After reading one of these stories, chosen at random, each participant was asked to rate David’s mental capacities, including whether he could influence the outcome of events, know right from wrong, remember incidents from his life, be aware of his environment, possess a personality and have emotions. Participants used a seven-point scale to make these ratings, where 3 indicated that they strongly agreed that he could do such things, 0 indicated that they neither agreed nor disagreed, and -3 indicated that they strongly disagreed.
The results, reported in Cognition, were that the fully recovered David rated an average of 1.77 and the dead David -0.29. That score for the dead David was surprising enough, suggesting as it did a considerable amount of mental acuity in the dead. What was extraordinary, though, was the result for the vegetative David: -1.73. In the view of the average New Yorker or New Englander, the vegetative David was more dead than the version who was dead.

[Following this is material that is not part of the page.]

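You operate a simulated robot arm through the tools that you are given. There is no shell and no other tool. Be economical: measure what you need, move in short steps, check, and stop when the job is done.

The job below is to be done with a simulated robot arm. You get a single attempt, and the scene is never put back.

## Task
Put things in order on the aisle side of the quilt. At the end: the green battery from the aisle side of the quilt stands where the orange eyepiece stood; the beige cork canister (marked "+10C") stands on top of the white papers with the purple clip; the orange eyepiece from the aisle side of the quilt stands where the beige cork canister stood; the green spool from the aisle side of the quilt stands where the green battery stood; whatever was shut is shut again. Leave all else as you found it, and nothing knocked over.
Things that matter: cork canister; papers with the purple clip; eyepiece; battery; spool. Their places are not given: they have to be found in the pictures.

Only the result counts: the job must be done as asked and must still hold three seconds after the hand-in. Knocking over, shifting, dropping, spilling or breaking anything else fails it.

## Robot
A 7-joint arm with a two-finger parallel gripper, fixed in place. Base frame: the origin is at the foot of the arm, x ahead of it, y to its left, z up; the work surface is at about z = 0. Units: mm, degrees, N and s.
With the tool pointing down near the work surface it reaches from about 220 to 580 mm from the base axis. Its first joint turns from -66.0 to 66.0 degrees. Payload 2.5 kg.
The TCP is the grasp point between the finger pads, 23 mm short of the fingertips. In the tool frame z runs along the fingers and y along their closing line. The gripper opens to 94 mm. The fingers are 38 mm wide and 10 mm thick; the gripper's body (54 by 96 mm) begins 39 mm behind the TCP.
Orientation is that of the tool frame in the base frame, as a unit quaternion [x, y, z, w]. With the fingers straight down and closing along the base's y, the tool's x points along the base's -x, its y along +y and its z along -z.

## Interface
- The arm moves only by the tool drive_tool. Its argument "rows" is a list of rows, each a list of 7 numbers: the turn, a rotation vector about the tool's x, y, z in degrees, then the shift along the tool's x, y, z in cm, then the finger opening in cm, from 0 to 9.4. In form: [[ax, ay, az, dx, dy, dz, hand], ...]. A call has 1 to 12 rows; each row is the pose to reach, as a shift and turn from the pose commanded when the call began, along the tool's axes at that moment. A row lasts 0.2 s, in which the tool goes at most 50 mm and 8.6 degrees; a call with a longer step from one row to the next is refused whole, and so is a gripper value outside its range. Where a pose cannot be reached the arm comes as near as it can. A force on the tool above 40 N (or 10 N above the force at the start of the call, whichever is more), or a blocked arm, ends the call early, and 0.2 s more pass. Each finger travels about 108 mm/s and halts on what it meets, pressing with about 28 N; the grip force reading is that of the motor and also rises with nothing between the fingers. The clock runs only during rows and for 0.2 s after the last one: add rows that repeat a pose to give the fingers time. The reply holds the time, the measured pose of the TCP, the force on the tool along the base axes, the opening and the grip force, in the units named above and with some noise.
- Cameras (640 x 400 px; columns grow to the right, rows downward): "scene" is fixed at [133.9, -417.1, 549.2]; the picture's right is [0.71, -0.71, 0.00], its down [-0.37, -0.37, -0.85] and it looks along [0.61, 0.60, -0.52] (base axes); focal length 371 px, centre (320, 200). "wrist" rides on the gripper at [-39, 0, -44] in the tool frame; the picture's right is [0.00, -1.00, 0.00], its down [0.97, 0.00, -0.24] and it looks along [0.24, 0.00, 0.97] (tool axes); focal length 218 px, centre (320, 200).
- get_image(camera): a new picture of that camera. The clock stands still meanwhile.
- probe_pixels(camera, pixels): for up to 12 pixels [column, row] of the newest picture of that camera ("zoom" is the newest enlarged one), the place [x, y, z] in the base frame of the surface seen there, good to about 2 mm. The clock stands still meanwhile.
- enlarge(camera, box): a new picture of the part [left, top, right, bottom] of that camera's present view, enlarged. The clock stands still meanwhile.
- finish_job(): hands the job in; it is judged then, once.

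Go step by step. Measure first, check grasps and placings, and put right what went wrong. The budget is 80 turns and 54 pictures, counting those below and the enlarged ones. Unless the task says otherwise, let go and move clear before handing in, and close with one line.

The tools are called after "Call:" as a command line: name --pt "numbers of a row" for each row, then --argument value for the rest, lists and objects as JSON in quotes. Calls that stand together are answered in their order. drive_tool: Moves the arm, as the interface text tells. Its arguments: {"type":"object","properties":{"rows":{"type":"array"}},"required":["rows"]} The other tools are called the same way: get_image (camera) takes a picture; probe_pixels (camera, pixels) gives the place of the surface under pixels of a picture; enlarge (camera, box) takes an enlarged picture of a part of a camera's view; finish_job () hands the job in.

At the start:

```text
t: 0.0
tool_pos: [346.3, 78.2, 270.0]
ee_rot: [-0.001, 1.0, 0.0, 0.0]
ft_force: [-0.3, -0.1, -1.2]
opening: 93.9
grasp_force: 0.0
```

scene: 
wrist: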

Weird, huh? So they ran a follow-up study:
To investigate that, they ran a follow-up experiment which had two different descriptions of the dead David. One said he had simply passed away. The other directed the participant’s attention to the corpse. It read, “After being embalmed at the morgue, he was buried in the local cemetery. David now lies in a coffin underground.” No ambiguity there. In this follow-up study participants were also asked to rate how religious they were.
Once again, the vegetative David was seen to have less mind than the David who had “passed away”. This was equally true, regardless of how religious a participant said he was. However, ratings of the dead David’s mind in the story in which his corpse was embalmed and buried varied with the participant’s religiosity.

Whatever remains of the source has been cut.